- _THE REQUEST_:
Transcribe the source excerpt beginning at "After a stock". Stop after "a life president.".

- _MATERIAL_:
-- Start --

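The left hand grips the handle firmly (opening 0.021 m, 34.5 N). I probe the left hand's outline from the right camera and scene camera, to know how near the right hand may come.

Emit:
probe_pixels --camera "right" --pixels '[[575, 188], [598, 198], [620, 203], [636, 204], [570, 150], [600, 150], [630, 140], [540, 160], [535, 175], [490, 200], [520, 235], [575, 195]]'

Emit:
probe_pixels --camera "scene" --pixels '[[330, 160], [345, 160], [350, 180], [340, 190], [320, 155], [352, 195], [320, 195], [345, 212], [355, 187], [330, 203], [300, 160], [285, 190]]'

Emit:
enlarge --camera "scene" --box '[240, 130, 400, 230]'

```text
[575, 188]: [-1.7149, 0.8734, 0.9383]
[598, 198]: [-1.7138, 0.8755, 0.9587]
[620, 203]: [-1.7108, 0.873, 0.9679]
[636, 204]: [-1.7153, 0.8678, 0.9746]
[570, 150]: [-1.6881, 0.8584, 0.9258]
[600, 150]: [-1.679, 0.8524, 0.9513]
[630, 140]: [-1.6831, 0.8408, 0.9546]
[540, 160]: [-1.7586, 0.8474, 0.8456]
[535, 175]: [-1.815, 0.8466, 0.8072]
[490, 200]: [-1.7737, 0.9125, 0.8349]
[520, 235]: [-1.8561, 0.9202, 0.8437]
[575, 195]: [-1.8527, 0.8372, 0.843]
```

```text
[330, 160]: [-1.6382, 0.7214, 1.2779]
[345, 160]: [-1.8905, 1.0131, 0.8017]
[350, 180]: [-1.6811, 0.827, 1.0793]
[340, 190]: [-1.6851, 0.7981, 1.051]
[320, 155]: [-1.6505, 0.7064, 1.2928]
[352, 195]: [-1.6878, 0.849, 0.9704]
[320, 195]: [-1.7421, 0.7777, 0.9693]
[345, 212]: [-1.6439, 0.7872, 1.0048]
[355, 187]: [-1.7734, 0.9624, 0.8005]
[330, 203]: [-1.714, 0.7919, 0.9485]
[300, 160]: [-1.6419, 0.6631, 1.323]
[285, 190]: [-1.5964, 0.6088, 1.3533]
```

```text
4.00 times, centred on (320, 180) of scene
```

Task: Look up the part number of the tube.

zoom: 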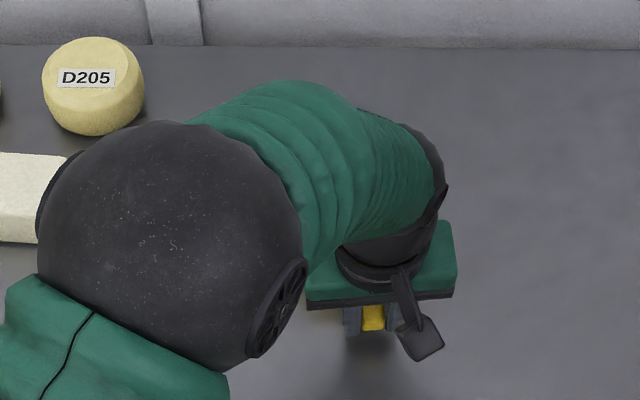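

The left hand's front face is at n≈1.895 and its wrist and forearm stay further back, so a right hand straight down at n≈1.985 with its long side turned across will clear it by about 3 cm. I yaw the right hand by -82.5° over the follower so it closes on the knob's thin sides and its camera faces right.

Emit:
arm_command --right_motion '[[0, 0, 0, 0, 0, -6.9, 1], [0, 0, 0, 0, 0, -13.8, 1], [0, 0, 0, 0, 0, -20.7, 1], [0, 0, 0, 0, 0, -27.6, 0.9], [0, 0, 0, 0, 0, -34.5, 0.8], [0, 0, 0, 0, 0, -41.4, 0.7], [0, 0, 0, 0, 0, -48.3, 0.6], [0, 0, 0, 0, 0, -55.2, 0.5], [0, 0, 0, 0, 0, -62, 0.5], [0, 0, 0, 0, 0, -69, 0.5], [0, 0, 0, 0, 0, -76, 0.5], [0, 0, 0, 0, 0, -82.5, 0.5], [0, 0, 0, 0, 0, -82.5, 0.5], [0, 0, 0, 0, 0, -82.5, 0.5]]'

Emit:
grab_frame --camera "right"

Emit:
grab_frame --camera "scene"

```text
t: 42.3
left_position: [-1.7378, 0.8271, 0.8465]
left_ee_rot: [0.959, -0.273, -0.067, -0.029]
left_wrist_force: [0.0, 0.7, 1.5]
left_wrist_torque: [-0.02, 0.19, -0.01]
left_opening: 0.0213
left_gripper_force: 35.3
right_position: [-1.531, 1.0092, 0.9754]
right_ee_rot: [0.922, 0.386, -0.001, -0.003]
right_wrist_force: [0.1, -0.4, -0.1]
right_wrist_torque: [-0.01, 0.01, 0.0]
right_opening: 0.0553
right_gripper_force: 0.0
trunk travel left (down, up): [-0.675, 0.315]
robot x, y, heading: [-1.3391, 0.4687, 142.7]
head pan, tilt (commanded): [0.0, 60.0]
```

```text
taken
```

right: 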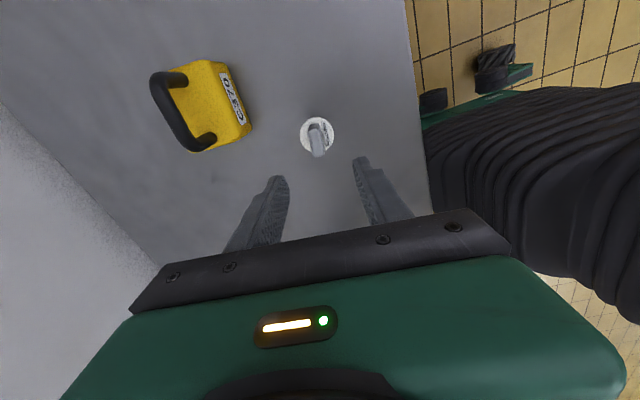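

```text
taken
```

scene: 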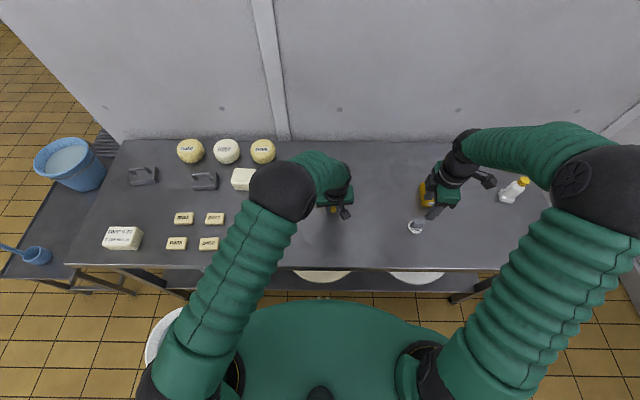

-- End --

- _SOURCE EXCERPT_:
-- Start --

Guardian (Brian Glanville)

Herbert Douglas Ellis, businessman and football executive, born 3rd January 1924; died Thursday 11th October 2018

Former Aston Villa chairman known for his turbulent relations with the club’s managers

Sir Doug Ellis, who has died aged 94, made millions by selling package holidays and a national reputation with two spells as chairman of Aston Villa football club, where he was a defiantly controversial figure who acquired the nickname “Deadly Doug”.

His first period at the Midlands club lasted from 1968 until 1975 – four years later, he also resigned from the board. Once he left, Villa enjoyed one of its greatest periods of success, winning the First Division championship in 1981 and the European Cup in 1982.

Whether by coincidence or not, when Ellis returned as chairman shortly afterwards, the club swiftly fell back from its great heights, to the point where the team was relegated to the Second Division in 1986-87.

After a stock market flotation that made Ellis millions of pounds, he eventually sold up in 2006 to Randy Lerner, an American billionaire, but remained at the club as a life president.

-- End --

- _RESULT FOR THIS EXERCISE_:
After a stock market flotation that made Ellis millions of pounds, he eventually sold up in 2006 to Randy Lerner, an American billionaire, but remained at the club as a life president.